§ **Data records**:
--- --- ---

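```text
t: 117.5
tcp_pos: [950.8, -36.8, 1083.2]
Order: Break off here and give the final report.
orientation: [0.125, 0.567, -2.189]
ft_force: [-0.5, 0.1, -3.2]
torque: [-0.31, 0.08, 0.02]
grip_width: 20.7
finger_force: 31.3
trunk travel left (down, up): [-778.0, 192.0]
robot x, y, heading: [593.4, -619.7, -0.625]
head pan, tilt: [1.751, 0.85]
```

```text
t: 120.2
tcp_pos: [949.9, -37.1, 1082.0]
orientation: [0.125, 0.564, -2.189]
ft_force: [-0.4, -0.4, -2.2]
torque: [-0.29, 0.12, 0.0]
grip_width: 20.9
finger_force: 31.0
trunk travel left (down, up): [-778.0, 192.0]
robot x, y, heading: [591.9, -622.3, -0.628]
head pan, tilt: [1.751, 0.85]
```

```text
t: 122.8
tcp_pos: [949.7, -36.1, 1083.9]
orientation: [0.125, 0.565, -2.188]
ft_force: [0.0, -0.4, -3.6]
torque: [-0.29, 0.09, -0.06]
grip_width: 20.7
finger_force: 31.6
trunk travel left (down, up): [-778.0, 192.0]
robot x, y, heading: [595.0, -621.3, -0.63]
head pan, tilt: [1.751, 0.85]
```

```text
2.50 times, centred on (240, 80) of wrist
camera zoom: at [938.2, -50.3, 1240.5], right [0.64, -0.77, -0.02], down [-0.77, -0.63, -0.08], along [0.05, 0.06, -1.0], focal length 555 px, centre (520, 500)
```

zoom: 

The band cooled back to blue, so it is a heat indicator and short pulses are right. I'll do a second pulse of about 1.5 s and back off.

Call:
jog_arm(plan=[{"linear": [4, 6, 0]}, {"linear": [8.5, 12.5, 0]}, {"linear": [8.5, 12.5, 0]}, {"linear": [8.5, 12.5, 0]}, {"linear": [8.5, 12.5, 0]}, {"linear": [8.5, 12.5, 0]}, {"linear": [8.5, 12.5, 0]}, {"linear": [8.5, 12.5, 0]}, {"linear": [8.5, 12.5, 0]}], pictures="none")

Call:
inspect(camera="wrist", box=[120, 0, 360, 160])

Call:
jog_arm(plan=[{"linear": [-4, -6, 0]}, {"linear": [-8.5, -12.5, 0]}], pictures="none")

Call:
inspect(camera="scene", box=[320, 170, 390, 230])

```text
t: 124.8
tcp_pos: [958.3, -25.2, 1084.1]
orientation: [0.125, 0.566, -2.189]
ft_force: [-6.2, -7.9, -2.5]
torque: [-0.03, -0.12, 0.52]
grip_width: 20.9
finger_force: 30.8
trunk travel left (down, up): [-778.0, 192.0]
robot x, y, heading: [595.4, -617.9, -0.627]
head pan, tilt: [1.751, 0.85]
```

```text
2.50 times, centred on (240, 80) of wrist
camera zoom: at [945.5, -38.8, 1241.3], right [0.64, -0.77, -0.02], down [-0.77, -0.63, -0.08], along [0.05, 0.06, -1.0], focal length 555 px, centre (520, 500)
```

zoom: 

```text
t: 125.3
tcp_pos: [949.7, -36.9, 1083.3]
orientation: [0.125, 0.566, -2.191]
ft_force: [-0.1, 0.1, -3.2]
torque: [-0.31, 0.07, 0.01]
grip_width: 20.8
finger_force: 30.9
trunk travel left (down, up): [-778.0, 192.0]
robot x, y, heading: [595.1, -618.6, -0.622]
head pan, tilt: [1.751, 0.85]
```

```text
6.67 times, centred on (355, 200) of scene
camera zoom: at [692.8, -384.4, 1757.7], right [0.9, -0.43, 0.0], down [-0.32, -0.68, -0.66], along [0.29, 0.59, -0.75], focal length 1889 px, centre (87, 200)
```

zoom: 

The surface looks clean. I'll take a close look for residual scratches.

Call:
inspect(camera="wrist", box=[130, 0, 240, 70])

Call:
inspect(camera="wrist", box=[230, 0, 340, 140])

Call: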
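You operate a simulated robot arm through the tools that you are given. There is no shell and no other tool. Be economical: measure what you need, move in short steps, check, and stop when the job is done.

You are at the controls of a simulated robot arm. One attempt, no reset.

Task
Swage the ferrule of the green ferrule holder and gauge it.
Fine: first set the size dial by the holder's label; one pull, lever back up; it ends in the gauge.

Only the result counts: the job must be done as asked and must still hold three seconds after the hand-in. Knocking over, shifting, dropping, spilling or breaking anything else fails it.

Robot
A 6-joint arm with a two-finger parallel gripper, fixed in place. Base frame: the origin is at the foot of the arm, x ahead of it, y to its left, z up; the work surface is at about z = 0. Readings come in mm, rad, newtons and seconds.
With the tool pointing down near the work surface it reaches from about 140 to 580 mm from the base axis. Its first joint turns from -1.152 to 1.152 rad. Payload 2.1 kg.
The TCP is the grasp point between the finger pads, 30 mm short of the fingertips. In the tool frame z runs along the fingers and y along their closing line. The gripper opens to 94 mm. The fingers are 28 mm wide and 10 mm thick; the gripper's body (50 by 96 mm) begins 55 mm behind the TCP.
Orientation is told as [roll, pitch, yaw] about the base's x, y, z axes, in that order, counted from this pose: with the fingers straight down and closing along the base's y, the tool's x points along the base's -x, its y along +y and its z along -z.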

--- --- ---

§ **SHORT PROBLEM**: Filter the records for lines holding the string "holder". Copy each one.

§ **RESPONSE TO THE TASK**:
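Swage the ferrule of the green ferrule holder and gauge it.
Fine: first set the size dial by the holder's label; one pull, lever back up; it ends in the gauge.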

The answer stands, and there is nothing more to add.